Lors de la soirée publique d’information du même jeudi 23 janvier aux Mosses, on a découvert que la montagne est un terrain de jeu, que malgré le déploiement de nombreuses pistes de VTT, la neige doit être sécurisée avec des canons à neige, que la piscine naturelle est un bienfait pour la biodiversité et que tout cela est indiscutablement écologique.
Oui, la rhétorique écologique était parfaitement maitrisée, à tel point qu’on peut s’interroger sur la sincérité de la collaboration avec la HES-SO/Valais, dont l’étude laissait espérer un apport de réelles nouveautés, comme la notion de «tourisme de partage», en relation avec la population locale, partage vite oublié par les porteurs de projets.
S’il a été vanté que le tourisme vaudois génère quelques 1,6 millards de francs, il n’a pas été précisé comment cette richesse est partagée et pourquoi les deniers publics soutiennent une branche en si bonne santé économique.
Aucune réponse convaincante non plus au sujet du soutien financier de l’Etat à la réfection de la piscine privée d’un hôtel, alors que la piscine municipale doit urgemment être restaurée.
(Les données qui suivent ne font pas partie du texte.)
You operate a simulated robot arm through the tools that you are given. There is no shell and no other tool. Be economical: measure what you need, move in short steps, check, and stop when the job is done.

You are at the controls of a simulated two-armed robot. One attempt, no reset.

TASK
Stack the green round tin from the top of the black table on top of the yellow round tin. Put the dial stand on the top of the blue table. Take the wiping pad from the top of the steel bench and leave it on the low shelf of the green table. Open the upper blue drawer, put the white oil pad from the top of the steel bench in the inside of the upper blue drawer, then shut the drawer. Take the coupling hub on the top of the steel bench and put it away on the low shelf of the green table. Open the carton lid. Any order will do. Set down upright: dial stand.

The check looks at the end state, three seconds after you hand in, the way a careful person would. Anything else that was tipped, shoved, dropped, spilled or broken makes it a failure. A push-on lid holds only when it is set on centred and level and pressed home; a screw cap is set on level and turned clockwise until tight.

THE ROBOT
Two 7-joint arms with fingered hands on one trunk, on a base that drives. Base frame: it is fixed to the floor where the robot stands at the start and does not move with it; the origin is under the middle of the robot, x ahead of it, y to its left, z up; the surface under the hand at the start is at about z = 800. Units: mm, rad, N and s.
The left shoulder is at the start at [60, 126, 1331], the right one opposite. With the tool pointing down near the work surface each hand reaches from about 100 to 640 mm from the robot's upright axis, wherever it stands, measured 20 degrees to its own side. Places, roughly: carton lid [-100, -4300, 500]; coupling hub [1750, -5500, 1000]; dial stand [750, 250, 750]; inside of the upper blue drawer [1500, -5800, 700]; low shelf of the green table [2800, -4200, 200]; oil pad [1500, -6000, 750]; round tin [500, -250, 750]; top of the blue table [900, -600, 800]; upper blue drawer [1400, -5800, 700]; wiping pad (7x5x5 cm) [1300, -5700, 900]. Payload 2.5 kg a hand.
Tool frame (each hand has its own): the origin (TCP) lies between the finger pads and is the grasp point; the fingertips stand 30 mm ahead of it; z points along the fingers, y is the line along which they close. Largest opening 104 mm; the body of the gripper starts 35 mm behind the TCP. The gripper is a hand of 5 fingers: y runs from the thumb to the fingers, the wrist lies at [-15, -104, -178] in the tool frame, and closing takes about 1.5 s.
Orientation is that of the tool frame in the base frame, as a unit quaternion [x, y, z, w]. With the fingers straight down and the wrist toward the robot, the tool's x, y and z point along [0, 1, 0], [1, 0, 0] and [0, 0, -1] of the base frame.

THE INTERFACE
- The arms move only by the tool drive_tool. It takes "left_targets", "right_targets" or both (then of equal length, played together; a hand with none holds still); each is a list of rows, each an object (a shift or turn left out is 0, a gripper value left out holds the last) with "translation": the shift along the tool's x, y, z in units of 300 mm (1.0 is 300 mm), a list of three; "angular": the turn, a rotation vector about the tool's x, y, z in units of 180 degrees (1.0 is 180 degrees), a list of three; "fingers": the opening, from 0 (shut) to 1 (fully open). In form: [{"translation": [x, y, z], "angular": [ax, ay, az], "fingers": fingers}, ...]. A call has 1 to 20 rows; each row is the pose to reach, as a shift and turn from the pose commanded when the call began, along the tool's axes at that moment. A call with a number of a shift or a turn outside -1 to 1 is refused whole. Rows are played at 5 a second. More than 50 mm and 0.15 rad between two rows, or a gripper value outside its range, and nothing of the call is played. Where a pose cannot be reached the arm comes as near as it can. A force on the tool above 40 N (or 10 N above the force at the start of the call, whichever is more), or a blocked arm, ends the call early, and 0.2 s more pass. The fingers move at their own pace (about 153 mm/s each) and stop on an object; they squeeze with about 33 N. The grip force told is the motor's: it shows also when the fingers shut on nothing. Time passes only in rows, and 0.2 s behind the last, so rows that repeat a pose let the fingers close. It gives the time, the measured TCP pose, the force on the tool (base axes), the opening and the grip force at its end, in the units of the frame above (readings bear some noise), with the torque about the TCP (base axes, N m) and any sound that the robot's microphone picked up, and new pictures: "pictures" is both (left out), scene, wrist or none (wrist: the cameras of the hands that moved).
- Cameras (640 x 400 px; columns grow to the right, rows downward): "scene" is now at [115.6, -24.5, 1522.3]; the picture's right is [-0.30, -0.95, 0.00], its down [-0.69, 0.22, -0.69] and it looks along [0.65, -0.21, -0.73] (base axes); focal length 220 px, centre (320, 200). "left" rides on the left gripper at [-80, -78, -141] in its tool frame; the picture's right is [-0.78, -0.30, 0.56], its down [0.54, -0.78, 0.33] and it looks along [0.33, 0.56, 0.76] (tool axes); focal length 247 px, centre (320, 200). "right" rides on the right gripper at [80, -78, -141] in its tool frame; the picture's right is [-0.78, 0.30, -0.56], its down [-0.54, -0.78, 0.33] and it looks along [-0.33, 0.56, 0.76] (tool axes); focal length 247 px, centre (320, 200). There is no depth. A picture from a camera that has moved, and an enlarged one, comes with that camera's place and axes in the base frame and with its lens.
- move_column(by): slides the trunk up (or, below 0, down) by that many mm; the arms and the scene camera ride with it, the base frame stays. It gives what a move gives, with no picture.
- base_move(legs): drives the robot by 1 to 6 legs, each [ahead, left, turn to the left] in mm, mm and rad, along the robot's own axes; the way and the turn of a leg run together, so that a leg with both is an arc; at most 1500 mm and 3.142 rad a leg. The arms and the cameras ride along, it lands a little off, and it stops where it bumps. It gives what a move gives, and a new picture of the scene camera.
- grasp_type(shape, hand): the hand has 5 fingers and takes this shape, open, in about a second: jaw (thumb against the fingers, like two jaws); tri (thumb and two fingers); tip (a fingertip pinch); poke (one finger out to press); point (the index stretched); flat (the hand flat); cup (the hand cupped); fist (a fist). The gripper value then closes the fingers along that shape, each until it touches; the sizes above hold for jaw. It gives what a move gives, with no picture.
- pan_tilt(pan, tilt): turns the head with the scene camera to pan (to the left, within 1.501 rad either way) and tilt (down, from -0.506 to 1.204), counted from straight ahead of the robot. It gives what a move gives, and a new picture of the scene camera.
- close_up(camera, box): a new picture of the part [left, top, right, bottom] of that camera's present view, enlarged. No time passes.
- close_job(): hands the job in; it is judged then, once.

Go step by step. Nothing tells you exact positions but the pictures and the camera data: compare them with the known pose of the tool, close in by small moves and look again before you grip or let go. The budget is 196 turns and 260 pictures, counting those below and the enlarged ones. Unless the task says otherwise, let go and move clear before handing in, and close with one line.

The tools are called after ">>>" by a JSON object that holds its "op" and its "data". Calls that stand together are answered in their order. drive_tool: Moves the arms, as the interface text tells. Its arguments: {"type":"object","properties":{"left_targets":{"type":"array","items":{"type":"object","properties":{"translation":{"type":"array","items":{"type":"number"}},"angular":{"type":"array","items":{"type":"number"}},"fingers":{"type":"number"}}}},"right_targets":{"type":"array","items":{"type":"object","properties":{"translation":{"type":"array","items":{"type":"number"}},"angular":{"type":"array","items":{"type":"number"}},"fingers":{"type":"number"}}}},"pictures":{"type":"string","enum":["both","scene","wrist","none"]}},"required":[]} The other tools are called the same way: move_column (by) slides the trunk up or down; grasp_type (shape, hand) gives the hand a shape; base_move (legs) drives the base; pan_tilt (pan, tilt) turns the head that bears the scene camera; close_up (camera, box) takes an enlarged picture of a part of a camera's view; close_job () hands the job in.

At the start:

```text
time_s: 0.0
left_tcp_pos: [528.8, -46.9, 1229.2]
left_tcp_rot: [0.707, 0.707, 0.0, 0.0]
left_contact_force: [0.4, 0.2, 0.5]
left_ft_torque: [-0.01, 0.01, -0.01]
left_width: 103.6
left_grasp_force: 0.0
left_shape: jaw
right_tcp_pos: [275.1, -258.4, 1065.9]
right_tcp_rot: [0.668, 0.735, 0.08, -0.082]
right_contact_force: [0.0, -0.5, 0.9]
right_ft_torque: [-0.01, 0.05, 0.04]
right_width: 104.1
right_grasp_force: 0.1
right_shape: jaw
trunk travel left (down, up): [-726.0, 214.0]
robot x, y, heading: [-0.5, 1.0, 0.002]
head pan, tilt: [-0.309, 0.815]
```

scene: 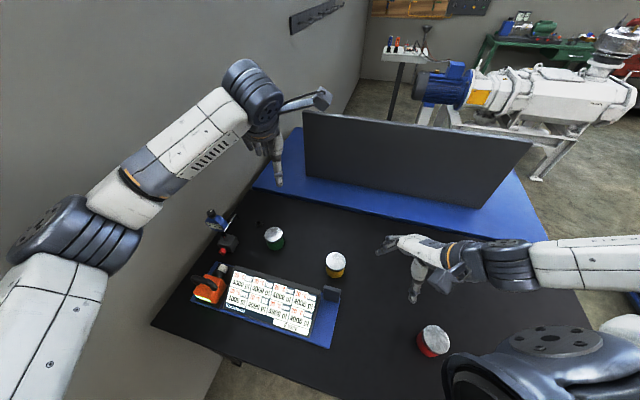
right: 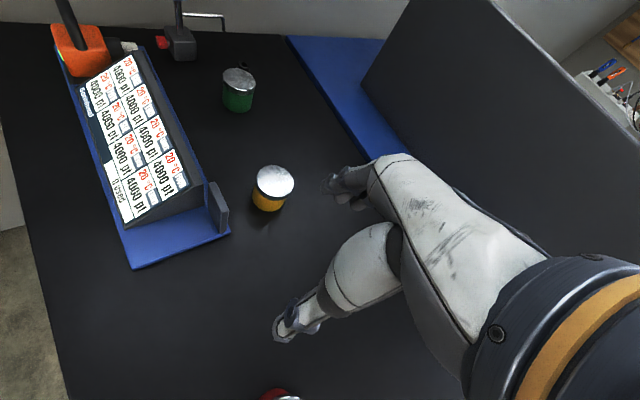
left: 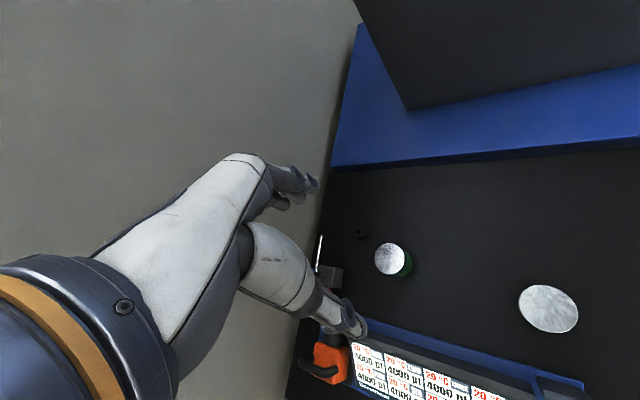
Pourtant, Mme la Conseillère d’Etat Isabelle Moret semblait inviter le public à s’approprier la part restante des 50 millions non dépensée. Étrange tout de même que cette commune n’ait pas pensé à la piscine publique… !
Les humains et leurs désirs de bien-être — ou d’enrichissement — continuent donc de régner en maître sur un espace précieux, fragile et vital.
Et si ces milliards générés par le tourisme n’étaient que la partie visible de l’iceberg? Si le bilan négatif sur l’environnement et la santé coûtait au moins autant, qui payera, dans un Etat où les impôts sont revus à la baisse? Devrons-nous voter un nouveau crédit pour réparer les dégâts? Cela pourrait s’avérer rentable, pour certains à court terme. Une catastrophe pour d’autres sur la durée.
(Déclaration personnelle lue lors de la séance du Grand Conseil le 28 janvier 2025)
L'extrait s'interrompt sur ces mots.